70 Jahre. Siebzig! Jahre! So lange wird es bei gleichbleibender Entwicklung dauern, bis in Europa Geschlechtergleichstellung erreicht ist, stellte die Europäische Kommission 2014 fest. Frauen verdienen in Europa heute im Durchschnitt etwa 17% weniger als Männer, sie sind häufiger von Armut betroffen, bekleiden seltener Führungspositionen. Während sich in Deutschland der Anteil von Frauen in Führungspositionen langsam erhöht und ab 2016 auch gesetzlich auf 30% festgeschrieben ist, droht in der EU, zumindest bei der gesetzlichen Förderung von Frauen, Stillstand.

Gleichstellungspolitik ist Teil der Europäischen Idee. Von Beginn an.

Lange sah es so aus, als würde die Gleichstellungsstrategie ersatzlos auslaufen, nun liegt ein Vorschlag von Justizkommissarin Vĕra Jourová vor. Anders als zuvor handelt es sich dabei nicht um ein Strategiepapier mit höherer Verbindlichkeit, wie es viele politische Kräfte fordern. Allenfalls ein Arbeitspapier hat die Kommissarin vorgelegt. „Dies ist ein fatales Zeichen für die europäische Gleichstellungspolitik “, kommentiert Kristin Linke, die für die Friedrich-Ebert-Stiftung den Bereich EU-Gleichstellungspolitik betreut.

„Das wäre ein weiterer Schritt in die Bedeutungslosigkeit der EU-Gleichstellungspolitik“, sagt auch Irene Pimminger, die das sozialwissenschaftliche Forschungsinstituts defacto leitet und für die Friedrich-Ebert-Stiftung die Gleichstellungspolitik der EU analysiert hat („Sag beim Abschied leise Servus? Aktuelle Entwicklungen in der EU-Gleichstellungspolitik“). Tragisch sei das Fehlen einer Genderstrategie insbesondere angesichts der Rolle Europas in Fragen der Gleichstellungspolitik: Lange war die Staatengemeinschaft Treiberin in Sachen Gleichstellung.

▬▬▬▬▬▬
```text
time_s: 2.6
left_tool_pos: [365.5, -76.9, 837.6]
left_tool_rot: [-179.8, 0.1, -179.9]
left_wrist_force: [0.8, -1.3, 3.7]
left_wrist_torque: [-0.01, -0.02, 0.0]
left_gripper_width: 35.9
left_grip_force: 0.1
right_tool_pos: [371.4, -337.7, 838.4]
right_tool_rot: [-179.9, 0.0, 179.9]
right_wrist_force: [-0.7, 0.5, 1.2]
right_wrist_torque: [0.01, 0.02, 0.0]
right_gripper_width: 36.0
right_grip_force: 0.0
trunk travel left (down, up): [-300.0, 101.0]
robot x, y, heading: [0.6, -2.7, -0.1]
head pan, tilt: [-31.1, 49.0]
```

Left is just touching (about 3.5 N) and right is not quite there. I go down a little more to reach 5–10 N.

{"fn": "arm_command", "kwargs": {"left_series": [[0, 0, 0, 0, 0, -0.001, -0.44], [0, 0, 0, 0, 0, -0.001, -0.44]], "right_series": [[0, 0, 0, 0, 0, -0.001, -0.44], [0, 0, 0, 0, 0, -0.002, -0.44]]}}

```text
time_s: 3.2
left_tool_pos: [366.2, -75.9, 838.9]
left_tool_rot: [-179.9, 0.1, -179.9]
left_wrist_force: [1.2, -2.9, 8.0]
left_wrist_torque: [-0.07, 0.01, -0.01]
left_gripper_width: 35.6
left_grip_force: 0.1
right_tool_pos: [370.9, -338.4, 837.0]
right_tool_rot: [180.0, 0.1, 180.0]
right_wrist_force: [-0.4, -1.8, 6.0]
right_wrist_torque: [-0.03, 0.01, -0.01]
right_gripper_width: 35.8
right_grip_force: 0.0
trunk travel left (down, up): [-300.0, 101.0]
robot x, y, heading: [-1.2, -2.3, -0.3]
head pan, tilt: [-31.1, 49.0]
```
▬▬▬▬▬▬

Schon in  den Gründungsverträgen der Europäischen Gemeinschaft von 1957 ist der Verbot der Lohndiskriminierung festgeschrieben.

Die EU hat seit den 90er Jahren wichtige gleichstellungspolitische Impulse initiiert: über finanzielle Mittel für konkrete Aktionen bis hin zu Richtlinien in ganz unterschiedlichen Politikbereichen. Als Ziel ist Gleichstellung auch in den zentralen europäischen Verträgen verankert, es fehlt aber zunehmend an politischem Willen, diesen Anspruch auch mit Leben zu füllen. „In den letzten Jahren hat die EU-Gleichstellungspolitik merklich an Sichtbarkeit und politischer Relevanz verloren“, sagt Irene Pimminger.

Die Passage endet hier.